Auch kein großer Wurf bei der Rente: zwar soll künftig ein kleiner Teil der Beiträge als „Aktienrente“ verbucht werden, ein staatlich regulierter Beitragsfonds gebildet werden und die Riester-Rente reformiert werden. Das Renten-Niveau (48 %) und das Renteneintritts-Alter aber sollen unverändert bleiben. Wie das angesichts eines schon heute schwindelerregend hohen Bundes-Zuschusses von 100 Milliarden Euro jährlich und der Tatsache, dass die Zahl der Beitragszahler sinken wird und die Zahl der leistungsempfangenden Rentner demografiebedingt steigen wird, finanziert werden soll … bleibt unbeantwortet.

Das Gesundheits-System und die Pflege sollen stabilisiert und verbessert werden. Wo dafür kurzfristig Personal herkommen soll und wie diese lobenswerten Vorhaben finanziert werden sollen? Keine Antwort. Und dann gibt es da auch noch diverseste Lobby-Gruppen, die schon bisher alle sinnvollen Reformen im Keim erstickt haben.

Es wäre so schön gewesen, wenn die Sondierer Aussagen formuliert hätten, wie die auseinandertreibende Gesellschaft, zunehmende Gewalt in Wort und Tat, fanatisierte Grüppchen-Priorisierung und eine ideologiegetriebene Intoleranz-Pervertierung unserer Sprache wieder geheilt würden. Dazu fehlt aber entweder die Einsicht oder der Mut. So wird diese Ampel-Koalition nur eine weitere Bundesregierung von vielen sein. Ohne die Kraft für einen wirklichen und nachhaltigen Umbau unserer Gesellschaft.
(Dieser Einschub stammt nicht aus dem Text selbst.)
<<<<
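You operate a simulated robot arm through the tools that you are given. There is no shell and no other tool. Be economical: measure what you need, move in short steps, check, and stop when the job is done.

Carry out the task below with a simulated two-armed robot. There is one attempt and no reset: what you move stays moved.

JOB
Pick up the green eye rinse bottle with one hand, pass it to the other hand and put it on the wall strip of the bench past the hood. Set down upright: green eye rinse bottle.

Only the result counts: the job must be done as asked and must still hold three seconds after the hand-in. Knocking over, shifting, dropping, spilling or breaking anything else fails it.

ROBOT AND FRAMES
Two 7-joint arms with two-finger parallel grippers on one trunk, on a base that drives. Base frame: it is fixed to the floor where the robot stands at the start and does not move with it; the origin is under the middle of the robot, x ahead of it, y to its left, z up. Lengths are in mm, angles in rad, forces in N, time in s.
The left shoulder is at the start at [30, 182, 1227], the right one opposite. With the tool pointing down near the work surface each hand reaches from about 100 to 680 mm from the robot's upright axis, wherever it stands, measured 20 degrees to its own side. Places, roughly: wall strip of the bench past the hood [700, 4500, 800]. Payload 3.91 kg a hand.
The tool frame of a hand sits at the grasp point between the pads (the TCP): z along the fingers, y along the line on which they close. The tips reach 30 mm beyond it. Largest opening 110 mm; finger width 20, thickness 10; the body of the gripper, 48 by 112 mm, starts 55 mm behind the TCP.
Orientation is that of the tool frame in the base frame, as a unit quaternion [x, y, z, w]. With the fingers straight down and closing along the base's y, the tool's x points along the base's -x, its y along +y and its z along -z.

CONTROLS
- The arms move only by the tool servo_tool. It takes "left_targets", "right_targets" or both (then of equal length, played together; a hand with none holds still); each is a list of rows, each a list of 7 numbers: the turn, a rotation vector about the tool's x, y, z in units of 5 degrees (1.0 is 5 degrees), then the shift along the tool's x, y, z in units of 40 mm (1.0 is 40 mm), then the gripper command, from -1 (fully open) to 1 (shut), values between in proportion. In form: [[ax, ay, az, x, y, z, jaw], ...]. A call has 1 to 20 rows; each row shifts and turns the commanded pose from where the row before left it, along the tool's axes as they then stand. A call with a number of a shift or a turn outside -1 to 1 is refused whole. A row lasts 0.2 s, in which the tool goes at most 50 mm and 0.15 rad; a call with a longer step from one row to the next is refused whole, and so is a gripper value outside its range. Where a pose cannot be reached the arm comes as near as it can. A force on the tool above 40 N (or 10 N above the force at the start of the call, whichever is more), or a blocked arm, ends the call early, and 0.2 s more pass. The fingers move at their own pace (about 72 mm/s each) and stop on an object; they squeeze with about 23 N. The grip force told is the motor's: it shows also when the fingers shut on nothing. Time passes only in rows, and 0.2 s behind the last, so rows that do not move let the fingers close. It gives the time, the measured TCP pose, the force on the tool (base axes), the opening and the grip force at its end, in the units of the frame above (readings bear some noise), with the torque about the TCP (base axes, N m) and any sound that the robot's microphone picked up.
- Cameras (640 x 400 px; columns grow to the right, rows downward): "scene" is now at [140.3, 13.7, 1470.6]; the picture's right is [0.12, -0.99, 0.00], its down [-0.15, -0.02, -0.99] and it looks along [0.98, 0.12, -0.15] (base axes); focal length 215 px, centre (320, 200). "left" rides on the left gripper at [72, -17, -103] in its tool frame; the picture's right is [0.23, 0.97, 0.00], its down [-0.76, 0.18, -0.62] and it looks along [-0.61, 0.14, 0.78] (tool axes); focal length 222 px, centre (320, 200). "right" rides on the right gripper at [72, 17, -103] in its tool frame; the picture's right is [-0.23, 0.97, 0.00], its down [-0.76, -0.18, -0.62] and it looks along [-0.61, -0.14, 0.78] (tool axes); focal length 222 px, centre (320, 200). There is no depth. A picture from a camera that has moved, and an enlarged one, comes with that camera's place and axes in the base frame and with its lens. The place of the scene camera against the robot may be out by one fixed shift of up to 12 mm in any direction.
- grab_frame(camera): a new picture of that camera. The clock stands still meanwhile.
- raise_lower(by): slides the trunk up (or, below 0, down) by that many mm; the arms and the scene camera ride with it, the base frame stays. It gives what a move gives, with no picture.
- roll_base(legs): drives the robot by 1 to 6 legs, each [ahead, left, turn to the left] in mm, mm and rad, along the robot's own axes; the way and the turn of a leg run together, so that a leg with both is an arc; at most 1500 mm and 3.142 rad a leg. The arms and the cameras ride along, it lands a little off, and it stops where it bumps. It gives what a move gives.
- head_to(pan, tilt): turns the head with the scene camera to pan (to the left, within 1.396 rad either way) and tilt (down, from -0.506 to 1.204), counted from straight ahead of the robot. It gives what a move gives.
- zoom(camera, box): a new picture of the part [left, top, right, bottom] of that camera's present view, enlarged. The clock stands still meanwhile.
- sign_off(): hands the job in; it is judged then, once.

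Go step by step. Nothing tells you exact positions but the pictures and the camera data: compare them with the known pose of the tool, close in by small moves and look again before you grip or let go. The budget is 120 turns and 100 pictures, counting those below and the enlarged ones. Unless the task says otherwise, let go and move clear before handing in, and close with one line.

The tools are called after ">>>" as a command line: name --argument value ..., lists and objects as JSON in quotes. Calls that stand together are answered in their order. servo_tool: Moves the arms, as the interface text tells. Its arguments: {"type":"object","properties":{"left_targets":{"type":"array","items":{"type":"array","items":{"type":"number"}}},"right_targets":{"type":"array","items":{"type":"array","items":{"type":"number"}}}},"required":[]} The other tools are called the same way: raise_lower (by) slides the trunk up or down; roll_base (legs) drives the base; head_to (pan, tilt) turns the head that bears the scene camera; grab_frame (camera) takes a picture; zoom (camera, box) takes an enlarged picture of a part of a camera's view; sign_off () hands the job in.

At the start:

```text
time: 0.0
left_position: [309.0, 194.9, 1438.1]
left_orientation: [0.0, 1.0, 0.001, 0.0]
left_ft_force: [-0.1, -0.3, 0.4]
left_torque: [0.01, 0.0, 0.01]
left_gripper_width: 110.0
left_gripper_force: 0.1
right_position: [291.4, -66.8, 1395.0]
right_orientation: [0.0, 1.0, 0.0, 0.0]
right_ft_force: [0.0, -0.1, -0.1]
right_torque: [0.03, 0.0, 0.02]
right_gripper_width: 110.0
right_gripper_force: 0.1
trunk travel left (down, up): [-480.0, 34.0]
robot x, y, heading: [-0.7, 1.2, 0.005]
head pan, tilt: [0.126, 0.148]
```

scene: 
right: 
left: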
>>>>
Eine verlorene Chance und das angesichts der ablaufenden Zeit in den drei wichtigsten Handlungs-Feldern: Klima-Schutz, Digitalisierung und eben Demografie.

Der Autor

Uwe-Matthias Müller ist Gründer und Vorstand des Bundesverband Initiative 50Plus, des Bundesverband Initiative 50Plus Austria und Sprecher des European Center of Competence for Demography.

Bis 1996 hat er mit seiner Frau und den beiden Töchtern in (West-)Berlin gelebt. Nach zwei Jahren im Ausland lebt er heute in Bayern.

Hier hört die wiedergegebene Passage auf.